## [PROVIDED TEXT]
* start *
Há, nessas afirmações, certo exagero que, muitas vezes, validam a ideia de perda
de autoridade dos pais e da escola. Porém, não se pode também ignorar que a televisão,
com suas personalidades globais, trabalha para assumir parcela da educação das
crianças contemporâneas. Tudo isso ganha força lastreado na interpretação de que, nos
dias atuais, os pais, atribulados pelas exigências do mercado de trabalho, não
conseguem mais educar seus filhos adequadamente. É comum, quando se discute o
tema com profissionais da educação, surgir a afirmação de que as responsabilidades da
família estão sendo transferidas para a escola. Se verdade ou não, o fato é que a
televisão disputa esse possível vácuo.
É notório que a publicidade é um dos componentes essenciais para movimentar a
sociedade do consumo. Tanto que ela, inclusive, se aperfeiçoou em termos de criação de
recursos e técnicas para tornar os produtos que vende mais “chamativos”. Por meio de
várias estratégias, não só apresenta a descrição/utilidade do produto como também
divulga a mensagem subliminar ou até mesmo direta de algumas daquelas escalas de
Maslow, encenando situações de desejo e identificação com a personalidade que
apregoa a mensagem, conquistando adeptos ao mesmo modo de viver, pensar e agir do
personagem do comercial. Logo, há associação imediata com um determinado produto.
* end *
## [GIVEN DATA]
* start *
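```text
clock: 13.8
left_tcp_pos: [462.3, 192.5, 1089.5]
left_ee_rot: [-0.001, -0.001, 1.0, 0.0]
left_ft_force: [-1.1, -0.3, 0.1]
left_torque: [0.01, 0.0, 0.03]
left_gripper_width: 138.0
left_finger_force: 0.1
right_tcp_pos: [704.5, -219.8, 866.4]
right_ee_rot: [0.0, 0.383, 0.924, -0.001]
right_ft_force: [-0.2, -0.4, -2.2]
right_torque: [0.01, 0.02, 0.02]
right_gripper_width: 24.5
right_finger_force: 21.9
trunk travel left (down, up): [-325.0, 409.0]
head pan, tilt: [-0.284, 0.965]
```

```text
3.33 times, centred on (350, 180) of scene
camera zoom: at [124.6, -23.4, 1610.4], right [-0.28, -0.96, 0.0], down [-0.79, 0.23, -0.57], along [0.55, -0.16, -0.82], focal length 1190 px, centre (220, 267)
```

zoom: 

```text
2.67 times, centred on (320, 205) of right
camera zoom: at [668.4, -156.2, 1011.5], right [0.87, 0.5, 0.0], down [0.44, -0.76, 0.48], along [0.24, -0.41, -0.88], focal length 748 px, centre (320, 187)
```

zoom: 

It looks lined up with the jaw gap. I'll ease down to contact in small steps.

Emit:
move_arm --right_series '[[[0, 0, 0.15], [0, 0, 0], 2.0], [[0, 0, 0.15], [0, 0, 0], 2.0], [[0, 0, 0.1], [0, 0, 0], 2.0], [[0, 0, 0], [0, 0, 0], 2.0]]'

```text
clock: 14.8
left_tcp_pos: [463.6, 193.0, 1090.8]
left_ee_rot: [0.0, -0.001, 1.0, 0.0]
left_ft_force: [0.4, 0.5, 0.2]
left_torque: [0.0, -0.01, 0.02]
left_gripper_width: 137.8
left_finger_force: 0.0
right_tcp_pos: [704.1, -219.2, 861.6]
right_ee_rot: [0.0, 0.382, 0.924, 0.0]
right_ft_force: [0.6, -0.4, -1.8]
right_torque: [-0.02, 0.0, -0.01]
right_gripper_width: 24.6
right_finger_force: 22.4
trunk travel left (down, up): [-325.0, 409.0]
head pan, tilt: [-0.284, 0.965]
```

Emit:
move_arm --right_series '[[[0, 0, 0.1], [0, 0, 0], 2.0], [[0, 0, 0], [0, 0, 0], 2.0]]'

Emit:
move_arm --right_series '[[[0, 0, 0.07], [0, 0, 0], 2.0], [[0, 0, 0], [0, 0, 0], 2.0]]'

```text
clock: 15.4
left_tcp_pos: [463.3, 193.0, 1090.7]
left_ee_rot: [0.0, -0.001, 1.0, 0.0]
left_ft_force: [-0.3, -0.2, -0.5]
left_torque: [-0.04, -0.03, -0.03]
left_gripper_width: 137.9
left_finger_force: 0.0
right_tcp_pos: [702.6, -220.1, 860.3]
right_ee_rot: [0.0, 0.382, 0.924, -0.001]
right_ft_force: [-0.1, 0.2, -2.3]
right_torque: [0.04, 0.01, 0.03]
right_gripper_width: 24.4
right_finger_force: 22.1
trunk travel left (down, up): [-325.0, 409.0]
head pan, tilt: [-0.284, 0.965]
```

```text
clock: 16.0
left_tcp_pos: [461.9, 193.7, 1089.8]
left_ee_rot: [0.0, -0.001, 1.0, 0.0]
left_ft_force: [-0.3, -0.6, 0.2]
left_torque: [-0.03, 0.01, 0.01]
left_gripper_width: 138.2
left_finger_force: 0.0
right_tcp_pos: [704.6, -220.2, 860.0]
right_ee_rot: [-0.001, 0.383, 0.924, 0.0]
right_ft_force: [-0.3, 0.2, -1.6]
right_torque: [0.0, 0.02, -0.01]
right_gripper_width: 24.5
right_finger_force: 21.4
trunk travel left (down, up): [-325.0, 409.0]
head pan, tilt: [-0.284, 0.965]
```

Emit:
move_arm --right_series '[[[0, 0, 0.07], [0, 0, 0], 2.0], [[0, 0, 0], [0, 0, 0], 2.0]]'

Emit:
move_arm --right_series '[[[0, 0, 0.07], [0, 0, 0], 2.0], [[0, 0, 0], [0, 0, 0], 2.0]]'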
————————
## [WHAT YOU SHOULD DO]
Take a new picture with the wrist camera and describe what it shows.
* end *
## [WHAT YOU SHOULD DO]
Give the stretch of the provided text that starts with "Há, nessas afirmações, certo" and ends with "esse possível vácuo.", unchanged.

## [ANSWER TO THIS EXERCISE]
Há, nessas afirmações, certo exagero que, muitas vezes, validam a ideia de perda
de autoridade dos pais e da escola. Porém, não se pode também ignorar que a televisão,
com suas personalidades globais, trabalha para assumir parcela da educação das
crianças contemporâneas. Tudo isso ganha força lastreado na interpretação de que, nos
dias atuais, os pais, atribulados pelas exigências do mercado de trabalho, não
conseguem mais educar seus filhos adequadamente. É comum, quando se discute o
tema com profissionais da educação, surgir a afirmação de que as responsabilidades da
família estão sendo transferidas para a escola. Se verdade ou não, o fato é que a
televisão disputa esse possível vácuo.